Disappointingly, Mr Adam (BSc, Physics) didn’t offer up any explanation for the following part of the report:
“Conservatively in these analyses, we did not include a ‘dropped suspicious’ tag fate as evidence of a killed bird, even though this record involved the discovery of an abandoned ‘dropped’ tag whose housing had been stabbed by a sharp implement and whose harness had been cut cleanly by a sharp instrument“.
It’s a shame Mr Adam (BSc, Physics) overlooked this statement as this particular tag was found in, er, the Angus Glens.
Mr Adam (BSc, Physics) argues that the review “made no indepth analysis of each tag type in detail“. Er, try reading section 6, ‘Tag Reliability’, for the detailed independent checks of tag engineering, including manufacturer ‘blind’ tests.
Mr Adam (BSc, Physics) claims the study is “incomplete and extremely limited in scope” and “does not show critical thinking or scientific method where it is truly required“. Er, this report is one of the most comprehensive, robust and forensic analyses ever undertaken on golden eagle satellite tag data. Multiple lines of evidence were used to conclude the spatial clustering was indeed suspicious. Indeed, on the spatial clustering alone, the report states: “Ten analyses were conducted, examining various alternative potential datasets to ensure that the results were robust“.
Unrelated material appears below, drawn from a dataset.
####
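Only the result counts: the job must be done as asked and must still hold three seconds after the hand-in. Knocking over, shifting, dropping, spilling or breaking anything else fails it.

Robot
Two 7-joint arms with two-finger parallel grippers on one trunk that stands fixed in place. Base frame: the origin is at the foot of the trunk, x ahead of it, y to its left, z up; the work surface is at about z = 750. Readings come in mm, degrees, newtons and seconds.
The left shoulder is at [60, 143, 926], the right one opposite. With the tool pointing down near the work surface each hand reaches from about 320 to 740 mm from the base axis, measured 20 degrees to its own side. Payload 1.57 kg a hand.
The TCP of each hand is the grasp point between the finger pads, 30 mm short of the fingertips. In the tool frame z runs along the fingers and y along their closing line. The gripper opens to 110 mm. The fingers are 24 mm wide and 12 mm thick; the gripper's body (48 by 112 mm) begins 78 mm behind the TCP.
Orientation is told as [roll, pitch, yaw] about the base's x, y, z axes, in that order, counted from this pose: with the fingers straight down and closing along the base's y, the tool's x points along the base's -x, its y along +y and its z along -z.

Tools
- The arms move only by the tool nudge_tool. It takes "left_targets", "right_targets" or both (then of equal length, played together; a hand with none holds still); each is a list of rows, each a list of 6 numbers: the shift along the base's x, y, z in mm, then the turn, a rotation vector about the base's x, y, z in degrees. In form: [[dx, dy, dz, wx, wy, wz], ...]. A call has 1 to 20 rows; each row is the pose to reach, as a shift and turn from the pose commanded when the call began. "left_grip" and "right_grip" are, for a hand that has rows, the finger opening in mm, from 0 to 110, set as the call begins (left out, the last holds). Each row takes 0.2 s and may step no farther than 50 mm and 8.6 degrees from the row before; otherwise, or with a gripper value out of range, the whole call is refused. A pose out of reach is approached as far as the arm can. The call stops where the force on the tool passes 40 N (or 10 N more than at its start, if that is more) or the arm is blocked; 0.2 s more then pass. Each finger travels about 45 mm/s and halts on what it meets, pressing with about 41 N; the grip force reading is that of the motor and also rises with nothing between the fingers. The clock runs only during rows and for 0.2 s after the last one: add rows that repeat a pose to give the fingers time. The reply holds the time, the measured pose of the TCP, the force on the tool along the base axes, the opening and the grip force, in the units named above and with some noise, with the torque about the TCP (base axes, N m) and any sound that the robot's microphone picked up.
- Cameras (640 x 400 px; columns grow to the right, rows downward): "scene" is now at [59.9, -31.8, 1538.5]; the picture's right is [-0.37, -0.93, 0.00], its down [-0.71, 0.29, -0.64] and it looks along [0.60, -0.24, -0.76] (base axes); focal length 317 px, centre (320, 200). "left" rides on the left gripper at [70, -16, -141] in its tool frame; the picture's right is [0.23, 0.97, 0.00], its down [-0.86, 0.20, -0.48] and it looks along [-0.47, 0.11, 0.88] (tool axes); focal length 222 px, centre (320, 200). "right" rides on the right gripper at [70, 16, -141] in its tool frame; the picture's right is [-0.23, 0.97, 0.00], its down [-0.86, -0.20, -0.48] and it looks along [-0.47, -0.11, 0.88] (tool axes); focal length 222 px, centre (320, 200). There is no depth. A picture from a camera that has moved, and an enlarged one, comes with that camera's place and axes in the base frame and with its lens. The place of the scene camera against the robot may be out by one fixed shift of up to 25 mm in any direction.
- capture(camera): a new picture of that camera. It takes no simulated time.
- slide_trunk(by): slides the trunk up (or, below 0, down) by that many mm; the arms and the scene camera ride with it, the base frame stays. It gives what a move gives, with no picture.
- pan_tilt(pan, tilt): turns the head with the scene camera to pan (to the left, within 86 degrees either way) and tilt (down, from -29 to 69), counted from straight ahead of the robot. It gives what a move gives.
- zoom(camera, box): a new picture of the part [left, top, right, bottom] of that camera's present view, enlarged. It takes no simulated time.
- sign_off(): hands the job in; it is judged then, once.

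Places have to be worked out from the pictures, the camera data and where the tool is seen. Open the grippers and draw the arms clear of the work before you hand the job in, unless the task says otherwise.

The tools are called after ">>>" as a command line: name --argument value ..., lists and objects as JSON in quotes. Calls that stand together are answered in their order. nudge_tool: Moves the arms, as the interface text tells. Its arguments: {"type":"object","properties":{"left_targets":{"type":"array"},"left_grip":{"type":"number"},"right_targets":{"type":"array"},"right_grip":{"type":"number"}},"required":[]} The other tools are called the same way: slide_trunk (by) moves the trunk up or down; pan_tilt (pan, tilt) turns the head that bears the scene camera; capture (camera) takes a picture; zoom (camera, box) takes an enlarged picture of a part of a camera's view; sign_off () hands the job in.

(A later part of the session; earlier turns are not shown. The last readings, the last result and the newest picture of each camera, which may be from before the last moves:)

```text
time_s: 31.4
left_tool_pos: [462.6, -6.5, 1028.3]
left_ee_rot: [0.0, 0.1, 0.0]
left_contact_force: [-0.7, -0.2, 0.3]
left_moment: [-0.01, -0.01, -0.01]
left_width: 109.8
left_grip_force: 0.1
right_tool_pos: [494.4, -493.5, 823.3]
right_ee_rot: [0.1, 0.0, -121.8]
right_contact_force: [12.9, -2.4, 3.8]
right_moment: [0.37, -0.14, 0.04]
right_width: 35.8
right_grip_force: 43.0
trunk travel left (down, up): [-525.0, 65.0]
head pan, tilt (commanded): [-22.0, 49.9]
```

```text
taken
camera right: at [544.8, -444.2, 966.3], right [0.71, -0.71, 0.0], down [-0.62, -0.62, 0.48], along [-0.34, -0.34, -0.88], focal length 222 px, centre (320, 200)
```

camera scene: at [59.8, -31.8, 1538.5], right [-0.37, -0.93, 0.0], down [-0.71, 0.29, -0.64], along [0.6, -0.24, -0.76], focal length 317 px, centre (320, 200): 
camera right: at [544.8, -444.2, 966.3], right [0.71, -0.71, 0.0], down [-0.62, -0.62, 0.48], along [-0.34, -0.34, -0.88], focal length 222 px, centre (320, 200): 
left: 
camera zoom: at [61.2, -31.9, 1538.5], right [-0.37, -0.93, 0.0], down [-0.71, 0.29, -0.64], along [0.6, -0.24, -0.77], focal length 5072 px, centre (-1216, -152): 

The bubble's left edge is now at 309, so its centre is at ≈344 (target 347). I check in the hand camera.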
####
To conclude, Mr Adam’s (BSc, Physics) ‘critique’ is laughable and lamentable. It probably explains why SNH didn’t ask a Revenue Officer at HM Revenue & Customs with a BSc in Physics to peer review the report (yes, take note Honorary Professor of Idiocy Mike Groves, this report was indeed peer-reviewed as part of SNH’s quality assurance process).
Who were the peer-reviewers? Actual real life professors, as listed in the report:
Professor Ian Newton FRS, FRSE, Professor Miguel Ferrer, Professor Robert Furness, Professor Des Thompson FRSE.